OBJECTIVE: Emit the line that holds "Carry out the" and all lines following it through the end of the data, verbatim, and nothing else.

INFORMATION PROVIDED:
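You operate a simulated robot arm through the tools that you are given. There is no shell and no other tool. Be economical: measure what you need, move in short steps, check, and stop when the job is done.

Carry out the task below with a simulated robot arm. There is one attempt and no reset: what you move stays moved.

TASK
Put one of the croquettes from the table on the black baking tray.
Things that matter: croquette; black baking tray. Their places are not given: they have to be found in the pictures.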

SOLVED EXERCISE:
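Carry out the task below with a simulated robot arm. There is one attempt and no reset: what you move stays moved.

TASK
Put one of the croquettes from the table on the black baking tray.
Things that matter: croquette; black baking tray. Their places are not given: they have to be found in the pictures.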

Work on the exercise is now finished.